*Source*
━━━━━━━━━━

Now, I have directed attention to about all the notable items of Rose's narrative. And when they are compared, which one of them is absurd or incredible? To my mind, every statement therein is reasonable and credible; yet to some minds his story may seem too much like truth to be accepted as such.
My writing down of Rose's narrative was incidental to a more important purpose, which was to preserve the substance of Colonel Travis's speech to his fellow-heroes of the Alamo, on March 3d, 1836. Rose's disconnected recitals of that speech, my mother's repetition of them to me, and my many rewritings of the same, by which I compiled the disconnected parts into a connected discourse, all are explained in my account of the adventures of Rose, in the revised edition of Mrs. Pennybacker's History of Texas for Schools, pp. 183-188, especially pp. 187-188. The speech itself, as compiled by me, fills a foot-note in the same book, pp. 139-140. The first issue of the revised edition contains one misprint, p. 139, which has been corrected in subsequent issues. It represents Travis as saying that the enemy outnumbered the defenders “two to one.” The correction is “twenty to one.”

━━━━━━━━━━

*Job a*
Write out the whole source again, unchanged.

*Dataset extract*

━━━━━━━━━━

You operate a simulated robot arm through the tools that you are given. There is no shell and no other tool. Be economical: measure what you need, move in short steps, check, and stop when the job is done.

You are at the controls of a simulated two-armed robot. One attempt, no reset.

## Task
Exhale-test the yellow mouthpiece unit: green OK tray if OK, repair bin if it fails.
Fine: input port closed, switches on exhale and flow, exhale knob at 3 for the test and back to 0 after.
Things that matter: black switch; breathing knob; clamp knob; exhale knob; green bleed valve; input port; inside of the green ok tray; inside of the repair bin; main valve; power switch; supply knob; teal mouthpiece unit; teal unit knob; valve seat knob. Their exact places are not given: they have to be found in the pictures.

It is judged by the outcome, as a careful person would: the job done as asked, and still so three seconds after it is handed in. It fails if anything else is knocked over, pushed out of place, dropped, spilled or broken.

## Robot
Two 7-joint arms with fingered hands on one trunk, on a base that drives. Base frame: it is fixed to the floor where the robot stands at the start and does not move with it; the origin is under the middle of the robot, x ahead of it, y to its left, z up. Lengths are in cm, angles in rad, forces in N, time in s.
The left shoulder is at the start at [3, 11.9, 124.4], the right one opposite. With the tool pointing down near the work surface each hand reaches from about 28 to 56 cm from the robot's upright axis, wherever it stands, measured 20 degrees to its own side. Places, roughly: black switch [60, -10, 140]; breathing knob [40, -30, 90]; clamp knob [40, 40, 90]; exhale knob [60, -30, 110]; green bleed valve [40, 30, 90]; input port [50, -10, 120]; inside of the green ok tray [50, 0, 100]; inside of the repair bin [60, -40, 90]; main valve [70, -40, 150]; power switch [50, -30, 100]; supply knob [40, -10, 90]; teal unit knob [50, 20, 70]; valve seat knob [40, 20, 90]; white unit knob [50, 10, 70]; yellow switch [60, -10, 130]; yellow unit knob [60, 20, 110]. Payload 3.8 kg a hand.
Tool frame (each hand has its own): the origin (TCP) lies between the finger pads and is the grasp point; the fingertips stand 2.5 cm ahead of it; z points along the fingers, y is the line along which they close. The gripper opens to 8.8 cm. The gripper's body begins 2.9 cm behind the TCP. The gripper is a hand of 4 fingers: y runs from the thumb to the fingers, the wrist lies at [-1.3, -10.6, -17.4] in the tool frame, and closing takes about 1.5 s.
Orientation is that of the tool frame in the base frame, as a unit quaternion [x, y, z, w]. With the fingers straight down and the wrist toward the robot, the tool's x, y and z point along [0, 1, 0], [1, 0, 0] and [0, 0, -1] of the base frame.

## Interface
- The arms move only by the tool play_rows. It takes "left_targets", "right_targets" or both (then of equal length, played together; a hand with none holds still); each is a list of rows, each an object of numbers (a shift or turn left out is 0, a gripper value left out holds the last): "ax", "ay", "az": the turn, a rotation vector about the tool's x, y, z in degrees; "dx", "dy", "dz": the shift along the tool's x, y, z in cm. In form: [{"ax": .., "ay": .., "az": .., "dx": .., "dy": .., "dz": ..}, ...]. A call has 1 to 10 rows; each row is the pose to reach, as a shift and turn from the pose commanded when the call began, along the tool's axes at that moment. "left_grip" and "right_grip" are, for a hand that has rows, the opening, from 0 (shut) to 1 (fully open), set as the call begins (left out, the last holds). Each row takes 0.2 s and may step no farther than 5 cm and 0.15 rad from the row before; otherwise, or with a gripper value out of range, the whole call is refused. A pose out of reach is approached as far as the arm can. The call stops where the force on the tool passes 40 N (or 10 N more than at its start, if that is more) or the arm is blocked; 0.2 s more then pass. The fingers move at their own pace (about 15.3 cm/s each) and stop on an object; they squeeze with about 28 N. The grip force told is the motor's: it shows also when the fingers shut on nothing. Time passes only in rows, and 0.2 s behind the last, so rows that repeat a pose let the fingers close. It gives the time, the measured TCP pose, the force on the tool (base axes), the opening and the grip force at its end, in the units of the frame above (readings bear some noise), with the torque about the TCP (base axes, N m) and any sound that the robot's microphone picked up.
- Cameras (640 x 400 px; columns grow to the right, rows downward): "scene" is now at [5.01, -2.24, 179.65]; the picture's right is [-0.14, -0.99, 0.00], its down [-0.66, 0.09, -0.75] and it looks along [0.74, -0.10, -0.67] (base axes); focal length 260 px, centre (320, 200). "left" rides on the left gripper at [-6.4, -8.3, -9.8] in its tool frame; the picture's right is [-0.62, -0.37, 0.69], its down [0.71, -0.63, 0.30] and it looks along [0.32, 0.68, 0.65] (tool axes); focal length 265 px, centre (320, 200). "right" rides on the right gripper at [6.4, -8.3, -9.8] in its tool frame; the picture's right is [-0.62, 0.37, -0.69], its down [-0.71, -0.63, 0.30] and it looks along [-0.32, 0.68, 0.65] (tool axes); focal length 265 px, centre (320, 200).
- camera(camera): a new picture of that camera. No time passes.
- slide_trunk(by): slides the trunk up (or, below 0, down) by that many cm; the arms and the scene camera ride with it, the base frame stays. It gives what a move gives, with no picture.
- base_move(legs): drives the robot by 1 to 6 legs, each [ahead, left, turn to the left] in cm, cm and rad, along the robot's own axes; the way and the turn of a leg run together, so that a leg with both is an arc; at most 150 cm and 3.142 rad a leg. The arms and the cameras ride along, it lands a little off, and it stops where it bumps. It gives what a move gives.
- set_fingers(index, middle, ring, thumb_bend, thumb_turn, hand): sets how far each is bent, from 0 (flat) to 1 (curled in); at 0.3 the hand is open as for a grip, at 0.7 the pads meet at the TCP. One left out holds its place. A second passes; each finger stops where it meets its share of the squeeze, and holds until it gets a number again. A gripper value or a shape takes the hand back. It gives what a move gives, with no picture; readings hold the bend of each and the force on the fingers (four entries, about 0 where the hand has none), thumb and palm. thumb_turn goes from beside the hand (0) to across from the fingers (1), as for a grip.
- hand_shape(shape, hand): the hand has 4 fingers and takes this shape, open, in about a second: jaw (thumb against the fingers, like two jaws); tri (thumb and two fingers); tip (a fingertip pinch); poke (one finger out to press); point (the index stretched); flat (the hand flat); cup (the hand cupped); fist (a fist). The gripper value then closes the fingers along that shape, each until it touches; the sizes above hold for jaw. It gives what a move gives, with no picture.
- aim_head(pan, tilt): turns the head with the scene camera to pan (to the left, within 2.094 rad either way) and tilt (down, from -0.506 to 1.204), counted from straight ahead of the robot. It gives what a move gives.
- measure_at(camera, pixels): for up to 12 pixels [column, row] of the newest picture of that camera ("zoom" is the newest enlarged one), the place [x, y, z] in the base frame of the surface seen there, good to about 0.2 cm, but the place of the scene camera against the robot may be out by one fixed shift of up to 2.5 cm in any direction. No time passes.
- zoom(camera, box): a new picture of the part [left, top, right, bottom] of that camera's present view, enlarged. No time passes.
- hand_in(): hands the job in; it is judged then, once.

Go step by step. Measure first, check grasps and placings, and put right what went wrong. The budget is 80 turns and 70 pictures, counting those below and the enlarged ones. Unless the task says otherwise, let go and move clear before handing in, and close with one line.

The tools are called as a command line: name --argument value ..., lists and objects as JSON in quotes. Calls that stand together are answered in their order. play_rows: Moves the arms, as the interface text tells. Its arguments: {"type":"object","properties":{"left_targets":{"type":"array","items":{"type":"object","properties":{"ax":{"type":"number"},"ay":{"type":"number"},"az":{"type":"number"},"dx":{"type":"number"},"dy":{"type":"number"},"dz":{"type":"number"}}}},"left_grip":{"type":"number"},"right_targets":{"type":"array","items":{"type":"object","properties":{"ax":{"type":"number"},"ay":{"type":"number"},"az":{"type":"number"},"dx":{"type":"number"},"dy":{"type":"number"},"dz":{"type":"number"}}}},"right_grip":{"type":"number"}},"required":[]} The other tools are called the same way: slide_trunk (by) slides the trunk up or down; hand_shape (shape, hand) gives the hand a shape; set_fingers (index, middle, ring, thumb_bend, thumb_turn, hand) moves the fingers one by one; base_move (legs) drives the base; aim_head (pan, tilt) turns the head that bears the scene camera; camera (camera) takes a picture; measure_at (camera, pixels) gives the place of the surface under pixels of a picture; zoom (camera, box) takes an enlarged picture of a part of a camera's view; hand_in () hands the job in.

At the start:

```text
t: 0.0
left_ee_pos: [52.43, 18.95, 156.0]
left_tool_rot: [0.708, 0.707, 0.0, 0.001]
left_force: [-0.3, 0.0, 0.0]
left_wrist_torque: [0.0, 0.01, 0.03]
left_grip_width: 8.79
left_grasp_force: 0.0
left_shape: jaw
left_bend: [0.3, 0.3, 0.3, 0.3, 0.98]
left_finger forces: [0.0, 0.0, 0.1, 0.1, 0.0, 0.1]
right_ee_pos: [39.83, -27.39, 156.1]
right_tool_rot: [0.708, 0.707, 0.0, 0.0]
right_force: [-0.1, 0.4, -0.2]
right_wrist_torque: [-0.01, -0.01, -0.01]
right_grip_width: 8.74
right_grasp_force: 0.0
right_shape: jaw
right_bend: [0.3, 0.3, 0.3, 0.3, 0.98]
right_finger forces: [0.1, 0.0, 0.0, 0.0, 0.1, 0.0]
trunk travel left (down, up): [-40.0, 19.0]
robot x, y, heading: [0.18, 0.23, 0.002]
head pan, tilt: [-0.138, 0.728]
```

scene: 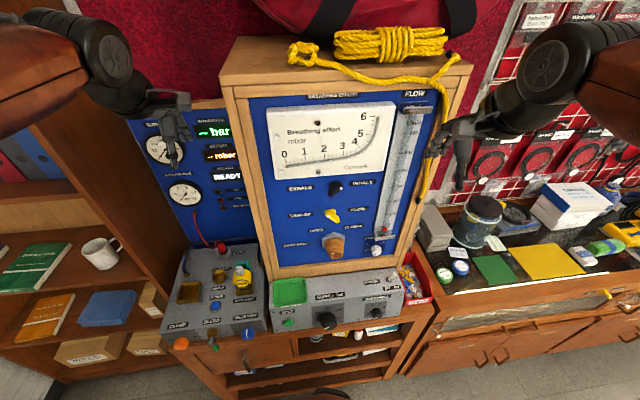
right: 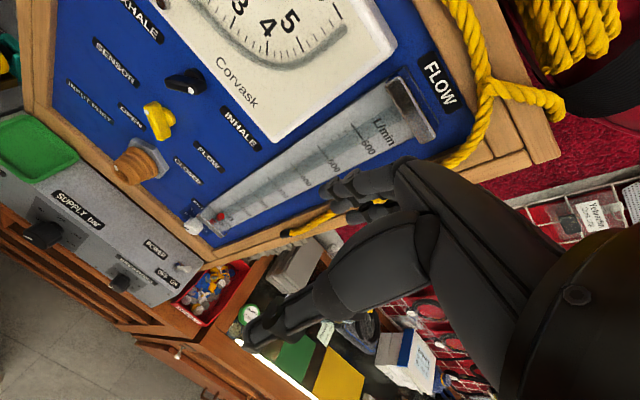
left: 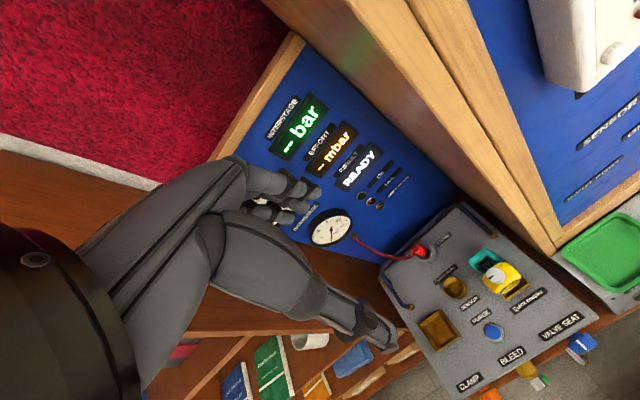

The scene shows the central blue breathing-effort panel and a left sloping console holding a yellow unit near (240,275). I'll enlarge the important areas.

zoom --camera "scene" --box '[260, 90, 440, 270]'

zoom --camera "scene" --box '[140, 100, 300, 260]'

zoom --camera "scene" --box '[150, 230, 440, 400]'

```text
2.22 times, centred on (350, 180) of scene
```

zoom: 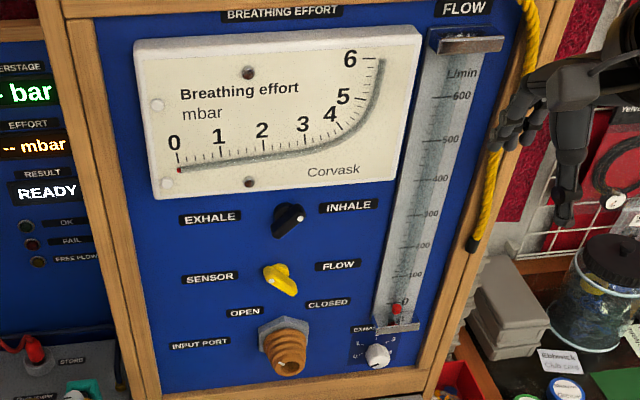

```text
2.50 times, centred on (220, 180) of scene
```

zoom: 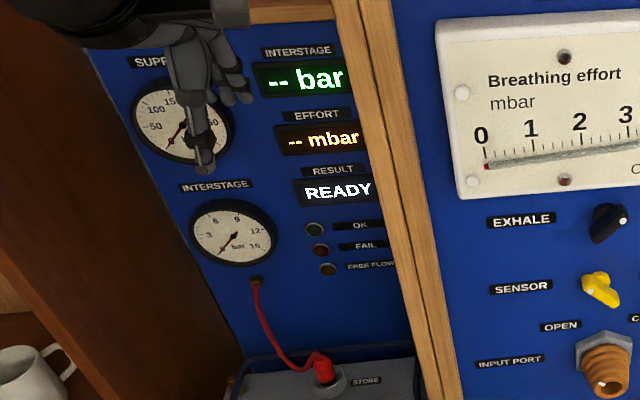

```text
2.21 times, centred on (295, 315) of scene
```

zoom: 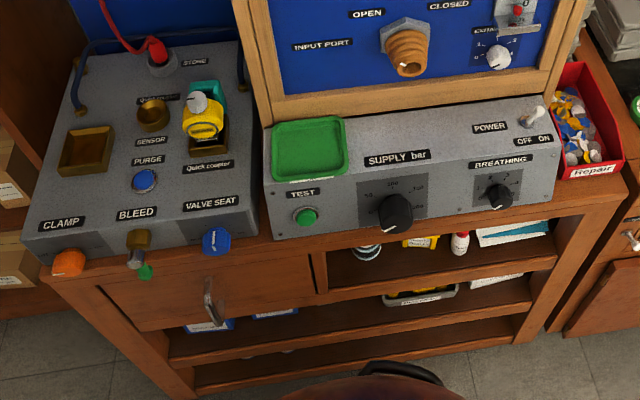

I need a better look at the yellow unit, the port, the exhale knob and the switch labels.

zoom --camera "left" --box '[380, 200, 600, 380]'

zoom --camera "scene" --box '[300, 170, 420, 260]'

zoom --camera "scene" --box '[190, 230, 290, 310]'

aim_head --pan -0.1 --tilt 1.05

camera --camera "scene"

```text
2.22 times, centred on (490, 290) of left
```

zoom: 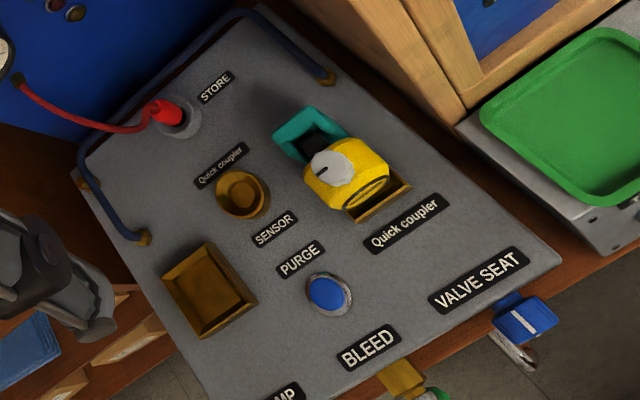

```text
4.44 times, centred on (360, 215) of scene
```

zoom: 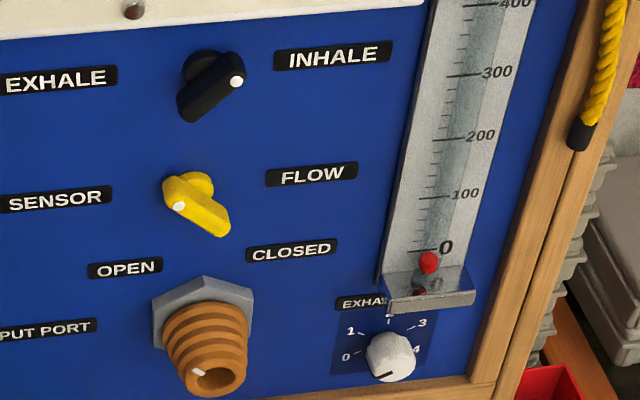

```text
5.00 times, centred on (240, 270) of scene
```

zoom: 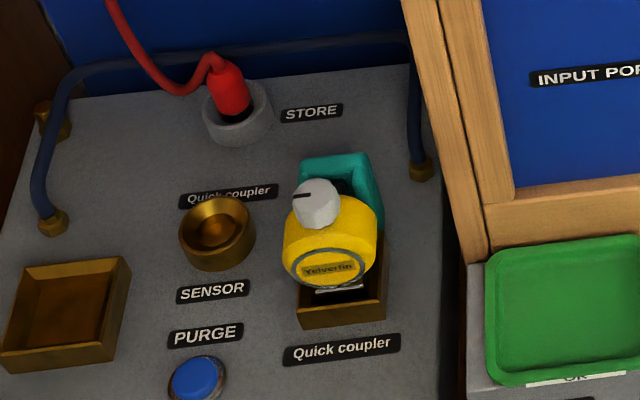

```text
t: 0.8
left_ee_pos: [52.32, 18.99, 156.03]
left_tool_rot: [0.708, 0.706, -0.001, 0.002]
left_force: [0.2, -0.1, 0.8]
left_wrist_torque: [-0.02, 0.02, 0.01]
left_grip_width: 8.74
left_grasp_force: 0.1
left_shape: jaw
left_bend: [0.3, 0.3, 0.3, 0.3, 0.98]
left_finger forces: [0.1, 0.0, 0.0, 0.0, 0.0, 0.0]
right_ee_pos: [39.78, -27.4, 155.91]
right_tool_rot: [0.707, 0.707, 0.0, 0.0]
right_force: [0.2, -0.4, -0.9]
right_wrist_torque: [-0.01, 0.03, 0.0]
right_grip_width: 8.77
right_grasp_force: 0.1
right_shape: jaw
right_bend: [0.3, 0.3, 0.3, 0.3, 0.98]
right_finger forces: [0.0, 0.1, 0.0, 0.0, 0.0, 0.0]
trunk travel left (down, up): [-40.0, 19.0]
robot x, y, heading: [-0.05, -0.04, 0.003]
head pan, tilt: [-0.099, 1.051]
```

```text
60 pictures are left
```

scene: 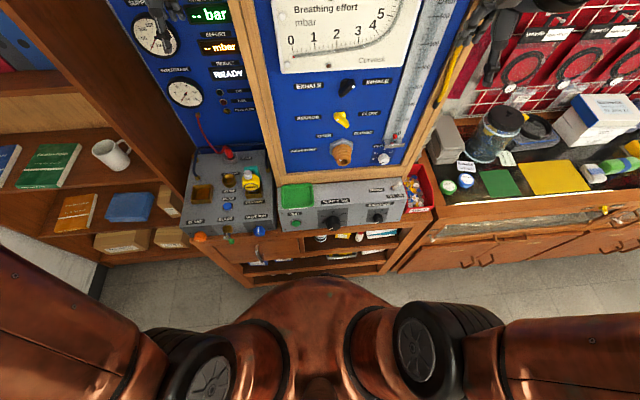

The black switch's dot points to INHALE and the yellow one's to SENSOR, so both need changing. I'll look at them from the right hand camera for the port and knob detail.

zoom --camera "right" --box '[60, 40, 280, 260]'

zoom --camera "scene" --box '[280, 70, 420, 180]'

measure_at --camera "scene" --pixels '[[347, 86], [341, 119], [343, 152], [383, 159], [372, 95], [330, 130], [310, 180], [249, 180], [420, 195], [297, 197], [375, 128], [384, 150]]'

━━━━━━━━━━

*Job b*
Output only the lines from the one containing "- aim_head(pan, tilt): turns" through the one containing "- hand_in(): hands", inclusive, exactly as written. Number the lines from 1 and leave blank lines out.

*Task answer a*
Now, I have directed attention to about all the notable items of Rose's narrative. And when they are compared, which one of them is absurd or incredible? To my mind, every statement therein is reasonable and credible; yet to some minds his story may seem too much like truth to be accepted as such.
My writing down of Rose's narrative was incidental to a more important purpose, which was to preserve the substance of Colonel Travis's speech to his fellow-heroes of the Alamo, on March 3d, 1836. Rose's disconnected recitals of that speech, my mother's repetition of them to me, and my many rewritings of the same, by which I compiled the disconnected parts into a connected discourse, all are explained in my account of the adventures of Rose, in the revised edition of Mrs. Pennybacker's History of Texas for Schools, pp. 183-188, especially pp. 187-188. The speech itself, as compiled by me, fills a foot-note in the same book, pp. 139-140. The first issue of the revised edition contains one misprint, p. 139, which has been corrected in subsequent issues. It represents Travis as saying that the enemy outnumbered the defenders “two to one.” The correction is “twenty to one.”

*Task answer b*
1. - aim_head(pan, tilt): turns the head with the scene camera to pan (to the left, within 2.094 rad either way) and tilt (down, from -0.506 to 1.204), counted from straight ahead of the robot. It gives what a move gives.
2. - measure_at(camera, pixels): for up to 12 pixels [column, row] of the newest picture of that camera ("zoom" is the newest enlarged one), the place [x, y, z] in the base frame of the surface seen there, good to about 0.2 cm, but the place of the scene camera against the robot may be out by one fixed shift of up to 2.5 cm in any direction. No time passes.
3. - zoom(camera, box): a new picture of the part [left, top, right, bottom] of that camera's present view, enlarged. No time passes.
4. - hand_in(): hands the job in; it is judged then, once.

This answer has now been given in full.